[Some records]
— START —

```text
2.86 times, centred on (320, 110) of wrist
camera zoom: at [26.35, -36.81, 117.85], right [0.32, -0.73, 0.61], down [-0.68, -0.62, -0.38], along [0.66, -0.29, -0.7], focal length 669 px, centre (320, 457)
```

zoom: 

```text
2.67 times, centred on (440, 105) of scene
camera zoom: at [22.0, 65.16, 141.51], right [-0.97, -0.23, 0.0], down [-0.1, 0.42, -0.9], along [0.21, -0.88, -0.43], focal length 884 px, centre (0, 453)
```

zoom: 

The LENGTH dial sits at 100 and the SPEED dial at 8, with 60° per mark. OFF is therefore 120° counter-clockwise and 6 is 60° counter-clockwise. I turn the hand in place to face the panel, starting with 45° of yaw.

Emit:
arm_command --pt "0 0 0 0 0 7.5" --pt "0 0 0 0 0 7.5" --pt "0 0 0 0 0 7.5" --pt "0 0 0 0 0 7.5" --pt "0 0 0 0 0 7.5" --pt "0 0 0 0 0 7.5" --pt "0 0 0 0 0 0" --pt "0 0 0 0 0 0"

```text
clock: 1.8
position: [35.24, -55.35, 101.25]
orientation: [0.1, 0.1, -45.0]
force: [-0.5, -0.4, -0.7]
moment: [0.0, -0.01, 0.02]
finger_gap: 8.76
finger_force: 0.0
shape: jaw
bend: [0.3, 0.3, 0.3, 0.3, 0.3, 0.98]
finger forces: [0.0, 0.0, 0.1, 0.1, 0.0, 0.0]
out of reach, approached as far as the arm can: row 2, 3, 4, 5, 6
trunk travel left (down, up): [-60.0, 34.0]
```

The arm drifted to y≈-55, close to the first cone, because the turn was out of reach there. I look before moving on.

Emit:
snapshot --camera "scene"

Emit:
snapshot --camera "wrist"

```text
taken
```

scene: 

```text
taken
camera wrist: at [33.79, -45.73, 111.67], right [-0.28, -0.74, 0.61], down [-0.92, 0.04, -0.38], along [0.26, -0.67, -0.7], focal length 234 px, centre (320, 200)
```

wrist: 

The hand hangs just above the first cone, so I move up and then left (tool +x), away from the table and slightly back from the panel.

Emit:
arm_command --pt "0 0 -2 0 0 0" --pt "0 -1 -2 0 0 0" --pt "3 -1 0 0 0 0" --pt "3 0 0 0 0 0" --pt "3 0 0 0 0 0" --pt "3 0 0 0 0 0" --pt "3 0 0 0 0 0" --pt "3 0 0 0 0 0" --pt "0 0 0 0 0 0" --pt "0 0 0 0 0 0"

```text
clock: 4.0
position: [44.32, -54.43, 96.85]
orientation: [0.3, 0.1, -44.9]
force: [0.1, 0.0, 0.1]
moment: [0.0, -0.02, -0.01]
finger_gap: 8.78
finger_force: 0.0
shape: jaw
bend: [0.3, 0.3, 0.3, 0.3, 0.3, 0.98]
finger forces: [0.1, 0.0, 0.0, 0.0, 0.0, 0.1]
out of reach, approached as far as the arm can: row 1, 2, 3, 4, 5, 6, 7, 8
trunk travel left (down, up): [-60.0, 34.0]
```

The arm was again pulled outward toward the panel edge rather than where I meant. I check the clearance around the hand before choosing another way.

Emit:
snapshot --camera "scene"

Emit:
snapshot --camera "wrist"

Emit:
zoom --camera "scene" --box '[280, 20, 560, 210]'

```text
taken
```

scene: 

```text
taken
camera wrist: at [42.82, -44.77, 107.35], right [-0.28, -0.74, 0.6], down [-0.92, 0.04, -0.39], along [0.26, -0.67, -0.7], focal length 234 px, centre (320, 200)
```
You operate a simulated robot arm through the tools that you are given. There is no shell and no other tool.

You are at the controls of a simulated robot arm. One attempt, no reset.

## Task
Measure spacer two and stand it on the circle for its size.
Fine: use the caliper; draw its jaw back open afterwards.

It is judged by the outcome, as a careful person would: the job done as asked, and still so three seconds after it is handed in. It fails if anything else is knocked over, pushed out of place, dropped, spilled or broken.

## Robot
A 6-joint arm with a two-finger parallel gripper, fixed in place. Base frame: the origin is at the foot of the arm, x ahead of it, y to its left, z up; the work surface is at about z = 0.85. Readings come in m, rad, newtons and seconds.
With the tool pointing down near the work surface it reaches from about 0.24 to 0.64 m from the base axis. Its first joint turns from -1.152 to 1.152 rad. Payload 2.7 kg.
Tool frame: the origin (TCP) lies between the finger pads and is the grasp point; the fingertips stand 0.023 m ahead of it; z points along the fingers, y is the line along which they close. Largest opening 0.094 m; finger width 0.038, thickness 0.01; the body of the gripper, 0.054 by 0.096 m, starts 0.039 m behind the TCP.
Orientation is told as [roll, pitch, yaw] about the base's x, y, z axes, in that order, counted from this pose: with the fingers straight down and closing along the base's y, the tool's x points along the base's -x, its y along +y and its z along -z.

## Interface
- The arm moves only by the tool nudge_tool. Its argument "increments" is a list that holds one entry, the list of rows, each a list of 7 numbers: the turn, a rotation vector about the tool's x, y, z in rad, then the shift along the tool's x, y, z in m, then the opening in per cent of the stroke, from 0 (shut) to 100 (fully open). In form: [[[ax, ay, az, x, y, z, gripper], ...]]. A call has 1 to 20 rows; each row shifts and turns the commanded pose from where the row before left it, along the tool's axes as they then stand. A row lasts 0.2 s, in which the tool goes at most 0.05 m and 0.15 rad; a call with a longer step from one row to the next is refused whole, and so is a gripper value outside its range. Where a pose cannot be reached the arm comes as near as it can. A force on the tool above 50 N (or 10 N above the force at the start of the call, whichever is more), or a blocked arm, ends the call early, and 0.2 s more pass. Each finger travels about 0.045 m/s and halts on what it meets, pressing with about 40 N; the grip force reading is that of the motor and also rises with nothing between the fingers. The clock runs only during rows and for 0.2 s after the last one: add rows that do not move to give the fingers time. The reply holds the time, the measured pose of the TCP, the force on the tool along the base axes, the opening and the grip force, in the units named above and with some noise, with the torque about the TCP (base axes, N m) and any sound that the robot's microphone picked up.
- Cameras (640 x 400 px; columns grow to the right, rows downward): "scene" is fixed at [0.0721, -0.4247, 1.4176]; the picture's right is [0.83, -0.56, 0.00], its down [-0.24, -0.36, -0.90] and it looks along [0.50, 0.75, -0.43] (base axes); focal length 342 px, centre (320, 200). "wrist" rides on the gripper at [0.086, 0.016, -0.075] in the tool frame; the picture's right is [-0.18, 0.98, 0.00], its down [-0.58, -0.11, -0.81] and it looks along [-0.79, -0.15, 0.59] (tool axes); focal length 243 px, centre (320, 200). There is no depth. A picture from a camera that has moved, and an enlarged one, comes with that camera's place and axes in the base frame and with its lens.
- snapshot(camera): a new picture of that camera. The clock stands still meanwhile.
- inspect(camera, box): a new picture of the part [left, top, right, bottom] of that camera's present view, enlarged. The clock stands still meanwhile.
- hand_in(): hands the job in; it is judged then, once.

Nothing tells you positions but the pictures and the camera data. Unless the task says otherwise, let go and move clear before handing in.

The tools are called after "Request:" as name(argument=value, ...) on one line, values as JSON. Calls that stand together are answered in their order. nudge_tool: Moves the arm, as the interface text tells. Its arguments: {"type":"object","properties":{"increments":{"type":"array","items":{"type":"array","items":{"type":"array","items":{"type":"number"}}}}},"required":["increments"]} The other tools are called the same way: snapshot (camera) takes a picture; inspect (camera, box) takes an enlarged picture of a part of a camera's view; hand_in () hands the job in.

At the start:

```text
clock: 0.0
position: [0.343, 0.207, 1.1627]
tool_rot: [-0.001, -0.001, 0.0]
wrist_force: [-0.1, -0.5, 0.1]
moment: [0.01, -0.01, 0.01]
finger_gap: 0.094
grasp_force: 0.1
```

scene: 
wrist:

— END —

**JOB:**
Extract the full listing above without alteration.

**THE COMPLETED TASK:**
```text
2.86 times, centred on (320, 110) of wrist
camera zoom: at [26.35, -36.81, 117.85], right [0.32, -0.73, 0.61], down [-0.68, -0.62, -0.38], along [0.66, -0.29, -0.7], focal length 669 px, centre (320, 457)
```

zoom: 

```text
2.67 times, centred on (440, 105) of scene
camera zoom: at [22.0, 65.16, 141.51], right [-0.97, -0.23, 0.0], down [-0.1, 0.42, -0.9], along [0.21, -0.88, -0.43], focal length 884 px, centre (0, 453)
```

zoom: 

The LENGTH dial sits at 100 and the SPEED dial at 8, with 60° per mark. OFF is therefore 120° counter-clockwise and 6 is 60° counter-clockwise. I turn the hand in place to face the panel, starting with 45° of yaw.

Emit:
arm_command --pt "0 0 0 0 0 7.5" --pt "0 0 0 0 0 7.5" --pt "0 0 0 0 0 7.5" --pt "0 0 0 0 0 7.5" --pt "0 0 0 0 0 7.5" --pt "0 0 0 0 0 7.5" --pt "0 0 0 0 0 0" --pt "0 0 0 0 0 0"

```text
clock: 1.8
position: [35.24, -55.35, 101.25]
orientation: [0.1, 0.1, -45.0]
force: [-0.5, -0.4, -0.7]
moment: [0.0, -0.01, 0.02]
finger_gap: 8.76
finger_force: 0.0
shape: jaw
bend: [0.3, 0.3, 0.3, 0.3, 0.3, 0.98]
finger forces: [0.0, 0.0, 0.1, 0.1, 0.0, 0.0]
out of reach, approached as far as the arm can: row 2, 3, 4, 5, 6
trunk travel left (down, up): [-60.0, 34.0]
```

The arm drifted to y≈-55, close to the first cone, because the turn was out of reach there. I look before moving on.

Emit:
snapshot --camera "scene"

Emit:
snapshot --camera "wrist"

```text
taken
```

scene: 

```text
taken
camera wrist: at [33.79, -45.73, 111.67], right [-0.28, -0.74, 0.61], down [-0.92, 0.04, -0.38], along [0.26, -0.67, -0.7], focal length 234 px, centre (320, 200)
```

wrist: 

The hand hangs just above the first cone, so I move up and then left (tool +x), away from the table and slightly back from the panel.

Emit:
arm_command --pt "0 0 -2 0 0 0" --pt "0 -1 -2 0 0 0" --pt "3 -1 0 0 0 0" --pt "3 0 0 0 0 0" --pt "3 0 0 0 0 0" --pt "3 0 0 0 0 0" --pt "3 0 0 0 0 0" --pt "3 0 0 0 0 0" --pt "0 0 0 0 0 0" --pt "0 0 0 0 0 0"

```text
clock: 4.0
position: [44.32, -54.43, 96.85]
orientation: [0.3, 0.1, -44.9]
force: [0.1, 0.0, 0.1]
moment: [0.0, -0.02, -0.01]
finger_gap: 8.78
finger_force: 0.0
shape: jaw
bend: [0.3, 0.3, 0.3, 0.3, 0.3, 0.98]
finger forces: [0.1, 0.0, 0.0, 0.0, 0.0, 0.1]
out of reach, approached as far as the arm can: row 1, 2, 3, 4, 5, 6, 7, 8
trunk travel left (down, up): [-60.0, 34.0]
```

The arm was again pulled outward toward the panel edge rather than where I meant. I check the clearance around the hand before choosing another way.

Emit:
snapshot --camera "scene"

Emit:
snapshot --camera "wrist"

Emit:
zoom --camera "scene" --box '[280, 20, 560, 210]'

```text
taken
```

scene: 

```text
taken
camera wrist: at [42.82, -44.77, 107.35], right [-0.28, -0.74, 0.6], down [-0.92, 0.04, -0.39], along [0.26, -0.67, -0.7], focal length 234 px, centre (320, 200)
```
You operate a simulated robot arm through the tools that you are given. There is no shell and no other tool.

You are at the controls of a simulated robot arm. One attempt, no reset.

## Task
Measure spacer two and stand it on the circle for its size.
Fine: use the caliper; draw its jaw back open afterwards.

It is judged by the outcome, as a careful person would: the job done as asked, and still so three seconds after it is handed in. It fails if anything else is knocked over, pushed out of place, dropped, spilled or broken.

## Robot
A 6-joint arm with a two-finger parallel gripper, fixed in place. Base frame: the origin is at the foot of the arm, x ahead of it, y to its left, z up; the work surface is at about z = 0.85. Readings come in m, rad, newtons and seconds.
With the tool pointing down near the work surface it reaches from about 0.24 to 0.64 m from the base axis. Its first joint turns from -1.152 to 1.152 rad. Payload 2.7 kg.
Tool frame: the origin (TCP) lies between the finger pads and is the grasp point; the fingertips stand 0.023 m ahead of it; z points along the fingers, y is the line along which they close. Largest opening 0.094 m; finger width 0.038, thickness 0.01; the body of the gripper, 0.054 by 0.096 m, starts 0.039 m behind the TCP.
Orientation is told as [roll, pitch, yaw] about the base's x, y, z axes, in that order, counted from this pose: with the fingers straight down and closing along the base's y, the tool's x points along the base's -x, its y along +y and its z along -z.

## Interface
- The arm moves only by the tool nudge_tool. Its argument "increments" is a list that holds one entry, the list of rows, each a list of 7 numbers: the turn, a rotation vector about the tool's x, y, z in rad, then the shift along the tool's x, y, z in m, then the opening in per cent of the stroke, from 0 (shut) to 100 (fully open). In form: [[[ax, ay, az, x, y, z, gripper], ...]]. A call has 1 to 20 rows; each row shifts and turns the commanded pose from where the row before left it, along the tool's axes as they then stand. A row lasts 0.2 s, in which the tool goes at most 0.05 m and 0.15 rad; a call with a longer step from one row to the next is refused whole, and so is a gripper value outside its range. Where a pose cannot be reached the arm comes as near as it can. A force on the tool above 50 N (or 10 N above the force at the start of the call, whichever is more), or a blocked arm, ends the call early, and 0.2 s more pass. Each finger travels about 0.045 m/s and halts on what it meets, pressing with about 40 N; the grip force reading is that of the motor and also rises with nothing between the fingers. The clock runs only during rows and for 0.2 s after the last one: add rows that do not move to give the fingers time. The reply holds the time, the measured pose of the TCP, the force on the tool along the base axes, the opening and the grip force, in the units named above and with some noise, with the torque about the TCP (base axes, N m) and any sound that the robot's microphone picked up.
- Cameras (640 x 400 px; columns grow to the right, rows downward): "scene" is fixed at [0.0721, -0.4247, 1.4176]; the picture's right is [0.83, -0.56, 0.00], its down [-0.24, -0.36, -0.90] and it looks along [0.50, 0.75, -0.43] (base axes); focal length 342 px, centre (320, 200). "wrist" rides on the gripper at [0.086, 0.016, -0.075] in the tool frame; the picture's right is [-0.18, 0.98, 0.00], its down [-0.58, -0.11, -0.81] and it looks along [-0.79, -0.15, 0.59] (tool axes); focal length 243 px, centre (320, 200). There is no depth. A picture from a camera that has moved, and an enlarged one, comes with that camera's place and axes in the base frame and with its lens.
- snapshot(camera): a new picture of that camera. The clock stands still meanwhile.
- inspect(camera, box): a new picture of the part [left, top, right, bottom] of that camera's present view, enlarged. The clock stands still meanwhile.
- hand_in(): hands the job in; it is judged then, once.

Nothing tells you positions but the pictures and the camera data. Unless the task says otherwise, let go and move clear before handing in.

The tools are called after "Request:" as name(argument=value, ...) on one line, values as JSON. Calls that stand together are answered in their order. nudge_tool: Moves the arm, as the interface text tells. Its arguments: {"type":"object","properties":{"increments":{"type":"array","items":{"type":"array","items":{"type":"array","items":{"type":"number"}}}}},"required":["increments"]} The other tools are called the same way: snapshot (camera) takes a picture; inspect (camera, box) takes an enlarged picture of a part of a camera's view; hand_in () hands the job in.

At the start:

```text
clock: 0.0
position: [0.343, 0.207, 1.1627]
tool_rot: [-0.001, -0.001, 0.0]
wrist_force: [-0.1, -0.5, 0.1]
moment: [0.01, -0.01, 0.01]
finger_gap: 0.094
grasp_force: 0.1
```

scene: 
wrist:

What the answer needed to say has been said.